Where are the Founding Father caliber of leaders in our day?  Lately the Lord is convicting/challenging me about how pervasively a feeble, beleaguered tone in leadership is excused and validated…starting in my sphere of influence as a husband, father, and pastor.  I just read a new book entitled Killing England that reminded me of the noble courage and risks many willingly embraced for love of country and posterity:

“If the new commander-in-chief (Washington) can successfully raise, train, feed, clothe, and equip an army, he must still find a way to defeat the British regulars, widely considered the world’s greatest fighting force.  Should he lose, this new general will not merely be placed in captivity as a prison of war, he will be treated as a traitor to the British Crown and hanged for high treason.

This will not, however be an ordinary hanging.  High treason is considered the greatest capital crime a man can commit against the king of England.  The punishment is extraordinary, ensuring a slow and hideous death.  It will begin when the accused is tied to a horse and dragged to the gallows.  He will then be hanged by the neck, but cut down before he dies so that he remains alive for what comes next, which is the slicing open of his abdomen and the burning of his intestines as they dangle outside his body.  Only then will this general have his head cut off. His corpse will then be cut up into four parts, all of which will be delivered to the king.

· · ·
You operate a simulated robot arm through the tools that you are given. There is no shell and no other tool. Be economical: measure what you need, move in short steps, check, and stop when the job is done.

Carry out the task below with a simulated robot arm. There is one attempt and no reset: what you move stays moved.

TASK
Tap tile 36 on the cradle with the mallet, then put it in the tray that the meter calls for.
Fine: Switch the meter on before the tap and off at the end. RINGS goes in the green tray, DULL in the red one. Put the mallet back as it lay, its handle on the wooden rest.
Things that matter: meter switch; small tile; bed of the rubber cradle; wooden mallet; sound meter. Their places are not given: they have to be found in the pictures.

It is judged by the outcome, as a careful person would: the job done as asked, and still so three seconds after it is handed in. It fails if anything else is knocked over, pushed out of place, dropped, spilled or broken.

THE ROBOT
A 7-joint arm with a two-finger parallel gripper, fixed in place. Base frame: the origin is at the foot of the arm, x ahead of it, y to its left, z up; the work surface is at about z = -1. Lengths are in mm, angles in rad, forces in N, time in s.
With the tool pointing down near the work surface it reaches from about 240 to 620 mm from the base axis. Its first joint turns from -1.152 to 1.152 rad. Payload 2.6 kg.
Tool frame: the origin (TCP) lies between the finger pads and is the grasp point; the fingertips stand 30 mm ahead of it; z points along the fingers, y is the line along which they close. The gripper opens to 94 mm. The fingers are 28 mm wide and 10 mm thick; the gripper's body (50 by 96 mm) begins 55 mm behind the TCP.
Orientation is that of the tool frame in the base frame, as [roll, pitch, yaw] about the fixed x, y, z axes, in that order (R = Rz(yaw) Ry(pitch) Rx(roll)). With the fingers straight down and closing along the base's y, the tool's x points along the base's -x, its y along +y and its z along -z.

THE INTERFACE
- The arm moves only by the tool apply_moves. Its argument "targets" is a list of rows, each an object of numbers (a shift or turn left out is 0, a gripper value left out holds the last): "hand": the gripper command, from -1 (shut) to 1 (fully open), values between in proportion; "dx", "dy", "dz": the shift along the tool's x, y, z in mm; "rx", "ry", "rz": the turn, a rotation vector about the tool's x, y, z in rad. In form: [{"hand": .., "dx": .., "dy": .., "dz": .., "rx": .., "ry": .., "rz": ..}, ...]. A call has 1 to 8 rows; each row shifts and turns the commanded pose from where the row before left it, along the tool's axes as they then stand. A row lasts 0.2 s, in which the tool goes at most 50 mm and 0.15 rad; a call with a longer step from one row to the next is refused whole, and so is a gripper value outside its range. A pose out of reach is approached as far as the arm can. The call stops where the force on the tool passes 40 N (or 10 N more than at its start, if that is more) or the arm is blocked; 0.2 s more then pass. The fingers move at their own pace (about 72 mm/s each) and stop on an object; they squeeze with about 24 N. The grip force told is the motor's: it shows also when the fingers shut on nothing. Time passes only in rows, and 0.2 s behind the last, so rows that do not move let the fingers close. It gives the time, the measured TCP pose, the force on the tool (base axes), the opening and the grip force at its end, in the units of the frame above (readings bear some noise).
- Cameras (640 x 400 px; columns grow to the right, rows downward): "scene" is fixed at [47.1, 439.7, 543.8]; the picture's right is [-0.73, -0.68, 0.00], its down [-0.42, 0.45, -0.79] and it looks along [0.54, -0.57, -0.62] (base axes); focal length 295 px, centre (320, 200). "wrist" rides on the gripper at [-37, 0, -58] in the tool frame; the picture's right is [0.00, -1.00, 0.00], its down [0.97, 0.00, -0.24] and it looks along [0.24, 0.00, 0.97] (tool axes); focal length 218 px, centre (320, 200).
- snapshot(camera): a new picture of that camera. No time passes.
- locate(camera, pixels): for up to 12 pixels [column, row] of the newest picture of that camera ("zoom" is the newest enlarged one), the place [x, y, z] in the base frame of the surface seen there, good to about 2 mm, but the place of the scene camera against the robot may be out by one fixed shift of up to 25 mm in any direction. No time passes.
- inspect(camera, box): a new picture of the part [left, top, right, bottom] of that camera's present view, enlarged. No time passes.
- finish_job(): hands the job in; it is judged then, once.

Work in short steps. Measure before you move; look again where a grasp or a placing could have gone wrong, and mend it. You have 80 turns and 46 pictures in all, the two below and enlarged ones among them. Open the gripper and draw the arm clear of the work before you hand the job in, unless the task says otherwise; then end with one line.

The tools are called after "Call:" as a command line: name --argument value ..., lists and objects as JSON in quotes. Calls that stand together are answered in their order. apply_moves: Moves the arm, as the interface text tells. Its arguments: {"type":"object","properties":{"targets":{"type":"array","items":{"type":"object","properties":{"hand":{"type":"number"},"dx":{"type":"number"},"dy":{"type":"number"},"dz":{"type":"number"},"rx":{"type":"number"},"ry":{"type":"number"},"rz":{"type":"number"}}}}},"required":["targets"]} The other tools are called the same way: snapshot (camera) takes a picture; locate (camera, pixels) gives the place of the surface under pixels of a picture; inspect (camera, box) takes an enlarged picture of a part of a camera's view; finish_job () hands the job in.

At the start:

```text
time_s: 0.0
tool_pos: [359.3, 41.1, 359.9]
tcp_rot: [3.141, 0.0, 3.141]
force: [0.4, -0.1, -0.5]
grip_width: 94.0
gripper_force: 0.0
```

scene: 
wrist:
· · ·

But the punishment will not end there.  All lands and monies will be confiscated from this unlucky man’s estate.  And, of course, if the general’s wife should also be accused of treason for conspiring with her husband, she will be burned alive.” (Killing England, p. 23)

Wow!  I was shocked to truly stop and consider for the first time the scary density of danger posed to this emerging leader.  I know the language is shockingly graphic, but since when has leadership ever been easy?  George Washington, who assumed these risks, carved out the country many of us enjoy not from a position of personal comfort but with a posture of breath-taking, high-stakes courage! To my fellow leaders, we cannot have it both ways-enjoy a resistance-free existence and be out front blazing an engaging path to the glorious future.  If you find yourself tempted to do so, you are foolishly fighting the irresistible inertia to which every true, God-inspired leader at home, career, community, and ministry must yield.

Paul, a leader who knew a thing or two about hardship, chimes in with 2 Timothy 2:2-4,

Thou therefore, my son, be strong in the grace that is in Christ Jesus. And the things that thou hast heard of me among many witnesses, the same commit thou to faithful men, who shall be able to teach others also. Thou therefore endure hardness, as a good soldier of Jesus Christ. No man that warreth entangleth himself with the affairs of this life; that he may please him who hath chosen him to be a soldier.

Jesus, the ultimate example, is described in Luke 9:51,

And it came to pass, when the time was come that he should be received up, he stedfastly set his face to go to Jerusalem.

Here is a maxim that becomes more true in my mind with every passing year: The moment you develop a victim complex is the moment you cease to be a high-impact leader.  Stop being soft.  Stop being a woe-is-me wimp.  Soldier up as a modern-day Washington…not for a man-carved Rushmore but to elevate the cause of Christ, to exert our Spirit-enabled giftings, and to enlist the next generation of spiritual and relational patriots.

Oswald Chamber sums up the necessity of this influential, legacy-building tenacity well, You cannot keep yourself fit if you give way to self-pity.”